My adventure started the day that I held a four week old Wood Duck in my hands. When I arrived at Brick Pond in Owego, NY that day in mid-August I spotted a young Wood Duck out in the middle of the water. At first I was excited to see the duck and that it appeared to be bathing. However, as I started to raise my camera I realized it was not bathing but was struggling to free itself from weeds that had caught its leg beneath the water. At that point all thoughts of photography left my mind; I returned my camera to my jeep and waded, butt deep, through the mucky, filthy pond water to try to help the duck.
I am happy to report that I was able to free the young Woodie. Once freed of its tether the duck swam away from me with haste and disappeared into the weeds. I didn’t take any photos that day, but the memory of that warm, vulnerable duck in my hands left me with a feeling of awe and sympathy toward its tenuous fight for survival.
It was a few weeks after that experience that I finally returned back to Brick Pond. I wanted to learn more about these ducks. Plus, I had never even seen a Wood Duck in breeding plumage. So I had decided to try to capture some of their beauty and behaviors with my camera. My first visits back to the pond were mostly futile as these ducks are extremely skittish and they nearly always saw me before I saw them. Even when I was able to discreetly observe them it was at such a great distance that my images left me wanting more.

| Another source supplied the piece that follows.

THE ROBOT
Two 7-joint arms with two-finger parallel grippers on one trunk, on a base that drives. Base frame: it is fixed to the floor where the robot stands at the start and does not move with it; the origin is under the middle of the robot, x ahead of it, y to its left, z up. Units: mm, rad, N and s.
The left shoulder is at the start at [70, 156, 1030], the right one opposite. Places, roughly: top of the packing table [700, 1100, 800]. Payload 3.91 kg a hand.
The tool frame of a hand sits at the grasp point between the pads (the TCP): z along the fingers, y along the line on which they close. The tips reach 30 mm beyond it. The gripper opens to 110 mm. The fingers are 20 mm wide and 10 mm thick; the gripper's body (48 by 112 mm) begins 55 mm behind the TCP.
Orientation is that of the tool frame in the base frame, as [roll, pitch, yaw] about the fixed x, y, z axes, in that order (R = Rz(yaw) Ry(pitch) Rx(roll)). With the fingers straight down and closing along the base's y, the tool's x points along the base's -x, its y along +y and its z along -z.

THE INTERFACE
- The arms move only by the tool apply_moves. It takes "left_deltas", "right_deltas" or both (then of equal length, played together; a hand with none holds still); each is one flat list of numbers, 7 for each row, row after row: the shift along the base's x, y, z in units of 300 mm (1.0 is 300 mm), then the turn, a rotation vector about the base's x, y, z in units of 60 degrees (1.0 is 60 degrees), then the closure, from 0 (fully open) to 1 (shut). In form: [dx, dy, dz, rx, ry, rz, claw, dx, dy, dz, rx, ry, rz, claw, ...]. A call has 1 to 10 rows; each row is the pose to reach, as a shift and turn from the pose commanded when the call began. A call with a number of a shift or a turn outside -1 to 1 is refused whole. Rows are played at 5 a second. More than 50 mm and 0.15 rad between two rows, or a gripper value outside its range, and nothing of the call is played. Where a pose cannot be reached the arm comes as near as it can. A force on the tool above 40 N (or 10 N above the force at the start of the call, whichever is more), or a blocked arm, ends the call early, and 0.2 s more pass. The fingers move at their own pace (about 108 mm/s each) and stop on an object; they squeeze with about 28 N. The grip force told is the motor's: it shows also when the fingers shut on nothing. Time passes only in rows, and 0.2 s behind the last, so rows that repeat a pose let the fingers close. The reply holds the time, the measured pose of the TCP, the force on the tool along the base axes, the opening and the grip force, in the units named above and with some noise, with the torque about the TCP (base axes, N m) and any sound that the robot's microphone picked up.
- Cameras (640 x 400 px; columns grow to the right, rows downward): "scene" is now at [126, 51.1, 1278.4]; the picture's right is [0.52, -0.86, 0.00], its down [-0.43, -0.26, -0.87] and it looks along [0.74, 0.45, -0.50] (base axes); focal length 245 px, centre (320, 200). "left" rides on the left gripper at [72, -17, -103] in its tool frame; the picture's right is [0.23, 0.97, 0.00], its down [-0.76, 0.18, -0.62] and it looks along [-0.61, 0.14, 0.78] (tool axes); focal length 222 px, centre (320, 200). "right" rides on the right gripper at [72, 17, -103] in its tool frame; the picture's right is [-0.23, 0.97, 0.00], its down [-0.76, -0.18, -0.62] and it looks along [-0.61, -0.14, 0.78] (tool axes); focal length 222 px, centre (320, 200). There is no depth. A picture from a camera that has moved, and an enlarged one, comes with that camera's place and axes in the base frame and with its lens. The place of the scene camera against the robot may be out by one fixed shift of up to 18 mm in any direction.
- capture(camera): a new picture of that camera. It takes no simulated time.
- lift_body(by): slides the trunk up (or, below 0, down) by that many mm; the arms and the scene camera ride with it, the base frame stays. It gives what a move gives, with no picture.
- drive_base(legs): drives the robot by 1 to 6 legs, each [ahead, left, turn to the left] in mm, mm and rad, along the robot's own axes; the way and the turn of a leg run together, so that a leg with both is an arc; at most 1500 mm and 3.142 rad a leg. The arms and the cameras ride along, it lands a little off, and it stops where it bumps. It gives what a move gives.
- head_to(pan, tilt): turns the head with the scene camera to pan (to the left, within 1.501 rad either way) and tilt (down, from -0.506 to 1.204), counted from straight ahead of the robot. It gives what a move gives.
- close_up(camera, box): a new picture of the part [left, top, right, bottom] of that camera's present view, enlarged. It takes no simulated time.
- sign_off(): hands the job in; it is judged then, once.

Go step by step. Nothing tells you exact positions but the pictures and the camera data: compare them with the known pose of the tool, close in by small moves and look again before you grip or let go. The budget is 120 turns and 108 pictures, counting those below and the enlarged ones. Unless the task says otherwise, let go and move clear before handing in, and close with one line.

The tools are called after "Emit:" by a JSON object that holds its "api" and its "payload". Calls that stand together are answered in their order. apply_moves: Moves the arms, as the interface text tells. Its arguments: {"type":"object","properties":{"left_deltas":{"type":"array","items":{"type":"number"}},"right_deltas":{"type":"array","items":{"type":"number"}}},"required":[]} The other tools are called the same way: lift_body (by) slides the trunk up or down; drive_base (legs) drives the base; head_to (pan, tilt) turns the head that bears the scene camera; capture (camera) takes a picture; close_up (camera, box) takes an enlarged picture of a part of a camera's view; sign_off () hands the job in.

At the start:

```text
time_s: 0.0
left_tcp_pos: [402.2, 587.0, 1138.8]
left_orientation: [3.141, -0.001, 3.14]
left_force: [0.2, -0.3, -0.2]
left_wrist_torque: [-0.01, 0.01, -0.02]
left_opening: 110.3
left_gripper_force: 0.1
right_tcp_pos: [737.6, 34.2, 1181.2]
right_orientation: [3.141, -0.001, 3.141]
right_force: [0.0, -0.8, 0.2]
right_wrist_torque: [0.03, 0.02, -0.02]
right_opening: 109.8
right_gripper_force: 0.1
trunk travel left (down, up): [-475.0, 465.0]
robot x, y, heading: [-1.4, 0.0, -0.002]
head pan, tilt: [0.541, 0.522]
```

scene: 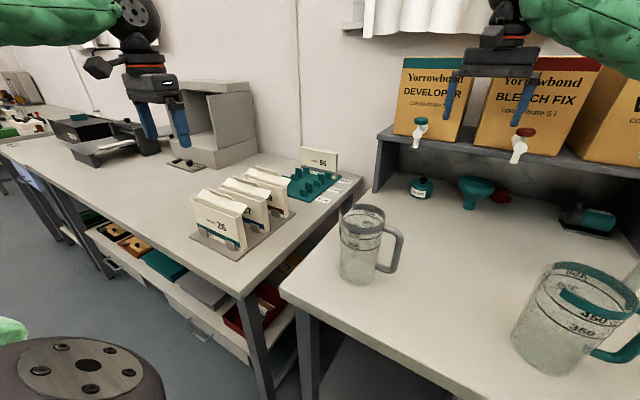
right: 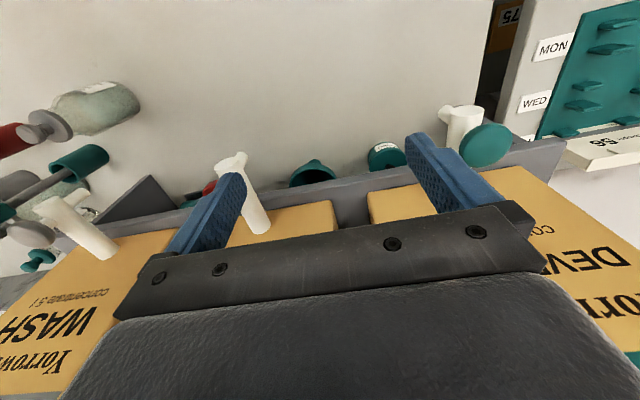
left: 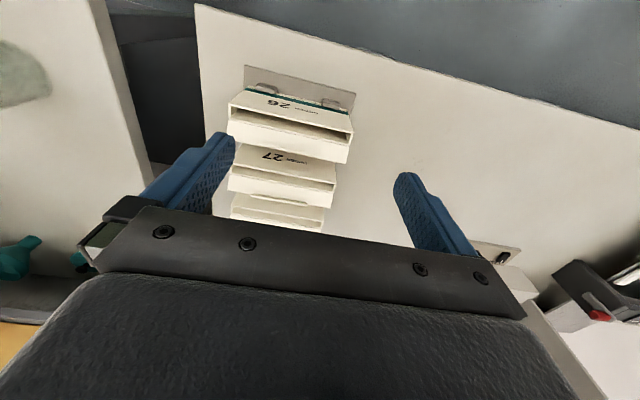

I finally worked my way off the trail through thick brush to find a location where I could observe the Wood Ducks without them detecting my presence. I found a spot where I attached a camouflage cloth to a tree, poked my lens through a hole in the cloth, and waited. The first time I tried this there was no activity for nearly two hours. However, I waited, and I waited, and I waited.

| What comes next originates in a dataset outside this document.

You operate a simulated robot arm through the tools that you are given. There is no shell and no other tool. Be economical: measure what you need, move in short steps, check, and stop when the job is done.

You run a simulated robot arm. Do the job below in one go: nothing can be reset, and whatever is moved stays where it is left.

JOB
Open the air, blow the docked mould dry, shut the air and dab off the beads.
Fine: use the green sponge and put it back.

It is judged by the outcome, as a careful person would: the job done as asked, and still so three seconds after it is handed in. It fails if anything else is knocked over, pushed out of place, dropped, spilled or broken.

Eventually, a couple of hen Wood Ducks swam out from a weeded part of the pond and stayed only briefly before returning into the thick weeds. Several minutes later two more hens came back out, followed by a drake, and once again they all returned back into the weeds. Another several minutes later and a group of more than 10 ducks, male and female, trickled out into the open areas of the pond. And they stayed! I watched and photographed while they swam around, acted out territorial disputes, hunted for food, ate, bathed, perched on logs, preened and eventually napped. Persistence had paid off and after that day I returned at every opportunity.
The pond has since frozen over and the Wood Ducks have left for the winter. But they will be back in the springtime and I hope to be right back in my blind to capture some more Wood Duck Adventures. In the meantime I will continue to share some of the highlights of my autumn adventures with these beautiful birds.